3. Parmi les romanciers qui sont des « natures », c’est-à-dire qui fonctionnent « comme des réalités incorporelles, génératrices d’hommes [6] » figure, notamment, Dostoïevski. Dans sa chronique du 1er avril 1924, intitulée « Le roman domestique », Thibaudet salue « la première traduction complète et véritable des Frères Karamazov », aux Éditions Bossard ; il met, comme de juste, l’accent sur un thème qui ne devait pas manquer de frapper Georges Bataille, et qui se résume dans cette question autour de laquelle, selon le critique, tourne tout ce roman : « Qui ne désire pas la mort de son père [7] ? » Profaner les figures parentales, une mère ou un Père (de préférence de l’Église) : ce geste sera, en 1928, au coeur d’Histoire de l’oeil. Ce n’est pas non plus par hasard que l’un des premiers récits de Bataille que nous ayons conservé, « Évariste [8] », qui est surtout le premier à être, au double sens du terme, achevé, a pour centre la mort d’une fillette (terne mais innocente) : souvenir des Possédés ? Car cette mort ne suscite chez Évariste, qui est le père de l’enfant, en rien les sentiments attendus : par son rire, indiscernable d’un sanglot, qui fait la chute du texte, il profane l’enfance, d’une façon non identique, mais comparable à celle de Stavroguine dans sa célèbre confession.
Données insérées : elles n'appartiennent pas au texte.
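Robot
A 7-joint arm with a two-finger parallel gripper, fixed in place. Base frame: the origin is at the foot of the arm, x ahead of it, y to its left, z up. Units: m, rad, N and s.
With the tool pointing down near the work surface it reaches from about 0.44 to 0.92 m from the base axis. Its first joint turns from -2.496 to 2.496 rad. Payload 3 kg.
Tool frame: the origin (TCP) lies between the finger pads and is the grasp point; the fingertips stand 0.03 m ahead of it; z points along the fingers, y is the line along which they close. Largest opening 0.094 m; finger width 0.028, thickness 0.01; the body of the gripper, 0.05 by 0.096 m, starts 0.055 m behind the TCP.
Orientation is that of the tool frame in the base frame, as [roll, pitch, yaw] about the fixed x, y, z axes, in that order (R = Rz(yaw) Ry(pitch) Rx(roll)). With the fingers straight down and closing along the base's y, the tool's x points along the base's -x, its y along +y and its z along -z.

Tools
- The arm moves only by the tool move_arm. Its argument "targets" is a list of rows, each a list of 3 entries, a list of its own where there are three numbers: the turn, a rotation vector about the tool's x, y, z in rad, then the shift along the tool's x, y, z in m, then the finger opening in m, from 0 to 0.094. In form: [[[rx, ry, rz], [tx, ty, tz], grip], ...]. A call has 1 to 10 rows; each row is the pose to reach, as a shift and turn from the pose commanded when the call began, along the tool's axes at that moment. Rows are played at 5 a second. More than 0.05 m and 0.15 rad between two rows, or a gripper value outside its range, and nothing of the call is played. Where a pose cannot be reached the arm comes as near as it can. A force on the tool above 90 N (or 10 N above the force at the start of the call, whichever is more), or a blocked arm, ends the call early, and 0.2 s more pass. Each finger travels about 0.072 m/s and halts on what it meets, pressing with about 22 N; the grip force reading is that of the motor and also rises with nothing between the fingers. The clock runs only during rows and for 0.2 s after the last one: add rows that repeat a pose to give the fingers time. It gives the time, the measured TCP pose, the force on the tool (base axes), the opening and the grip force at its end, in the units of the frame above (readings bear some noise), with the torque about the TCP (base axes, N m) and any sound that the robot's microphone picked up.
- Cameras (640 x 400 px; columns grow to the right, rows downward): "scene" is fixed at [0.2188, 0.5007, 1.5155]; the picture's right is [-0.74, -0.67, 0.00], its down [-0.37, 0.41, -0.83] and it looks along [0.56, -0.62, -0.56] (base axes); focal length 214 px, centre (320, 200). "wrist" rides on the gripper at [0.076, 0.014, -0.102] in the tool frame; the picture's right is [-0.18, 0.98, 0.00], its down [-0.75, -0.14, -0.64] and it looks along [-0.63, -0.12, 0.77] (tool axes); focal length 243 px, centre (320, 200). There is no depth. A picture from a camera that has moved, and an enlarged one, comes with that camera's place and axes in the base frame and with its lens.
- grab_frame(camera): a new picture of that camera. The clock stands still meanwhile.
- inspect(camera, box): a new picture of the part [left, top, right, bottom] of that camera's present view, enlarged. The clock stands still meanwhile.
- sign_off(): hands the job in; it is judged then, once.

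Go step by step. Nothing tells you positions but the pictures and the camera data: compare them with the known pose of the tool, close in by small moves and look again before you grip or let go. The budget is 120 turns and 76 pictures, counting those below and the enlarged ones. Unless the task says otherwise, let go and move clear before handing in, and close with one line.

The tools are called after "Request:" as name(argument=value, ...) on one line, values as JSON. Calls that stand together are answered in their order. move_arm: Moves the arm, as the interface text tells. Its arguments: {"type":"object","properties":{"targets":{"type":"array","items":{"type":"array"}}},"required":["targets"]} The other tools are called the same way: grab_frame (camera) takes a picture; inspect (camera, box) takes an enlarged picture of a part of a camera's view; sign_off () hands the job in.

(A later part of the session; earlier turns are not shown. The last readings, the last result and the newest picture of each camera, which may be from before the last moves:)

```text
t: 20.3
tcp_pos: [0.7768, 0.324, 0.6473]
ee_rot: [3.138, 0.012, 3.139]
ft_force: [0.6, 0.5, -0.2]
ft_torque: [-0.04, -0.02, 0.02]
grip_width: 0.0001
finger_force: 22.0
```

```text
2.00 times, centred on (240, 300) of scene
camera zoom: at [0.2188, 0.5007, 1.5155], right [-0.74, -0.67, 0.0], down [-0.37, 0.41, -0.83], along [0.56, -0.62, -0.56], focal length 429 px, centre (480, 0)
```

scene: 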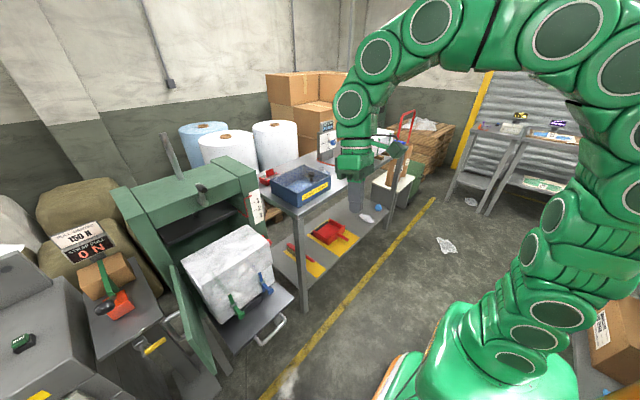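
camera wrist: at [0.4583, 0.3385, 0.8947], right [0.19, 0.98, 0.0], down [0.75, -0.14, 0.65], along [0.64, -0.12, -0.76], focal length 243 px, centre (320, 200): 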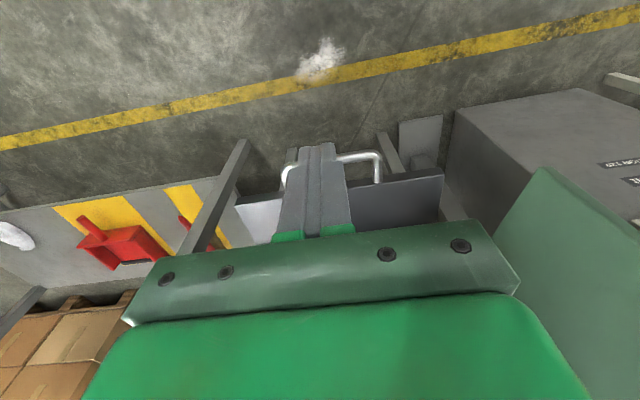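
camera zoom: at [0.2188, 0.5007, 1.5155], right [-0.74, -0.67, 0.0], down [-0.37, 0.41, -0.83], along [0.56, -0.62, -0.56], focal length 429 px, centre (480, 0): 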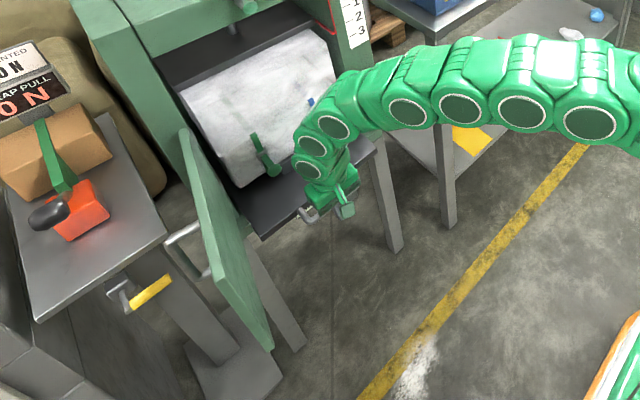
4. Une dernière proposition est à tirer d’un autre article, lui aussi paru dans la Nouvelle Revue française, et qui date de mars 1922 : « Le roman du plaisir ». Thibaudet y soutient qu’il n’y a « presque pas de littérature voluptueuse », du moins qui ait de la valeur. À ce regrettable phénomène, on peut, lisant cette chronique, mais aussi celle du mois suivant, assigner trois raisons. D’une part, le plaisir physique « ne se révèle pas susceptible d’expression littéraire ». Trop intense ? Trop corporel ? Thibaudet ne le dit pas. D’autre part, « tout plaisir exprimé littérairement devient plaisir de style, et sa lumière propre s’efface dans cette lumière [9] ». Autrement dit, il faudrait choisir : soit bien écrire, soit écrire la volupté. Le plaisir de plume ne tolère pas la plume vouée au plaisir, celle qui répond à l’appel de la sensualité. Si je veux rendre la volupté physique, je perds le style. Si je veux le style, je laisse se perdre la volupté charnelle. Passons de l’auteur au lecteur : si je ne lis que d’une main (Rousseau), ajouterais-je au propos de Thibaudet, je ne lis que d’un oeil, et ce n’est plus le bon. — Enfin, « de ce qui est écrit sur le plaisir nous ne dirons jamais que c’est profond » : car jamais il ne touche à « l’homme devant l’énigme de la vie [10] ». On voit le défi que ces pages dessinent pour un Bataille : à lui d’éviter ce que Thibaudet baptise les « polissonneries lugubres », comme L’art de jouir de La Mettrie ; à lui de tenter de produire une littérature érotique qui à la fois exprime le plaisir charnel, soit bien écrite, et se révèle profonde.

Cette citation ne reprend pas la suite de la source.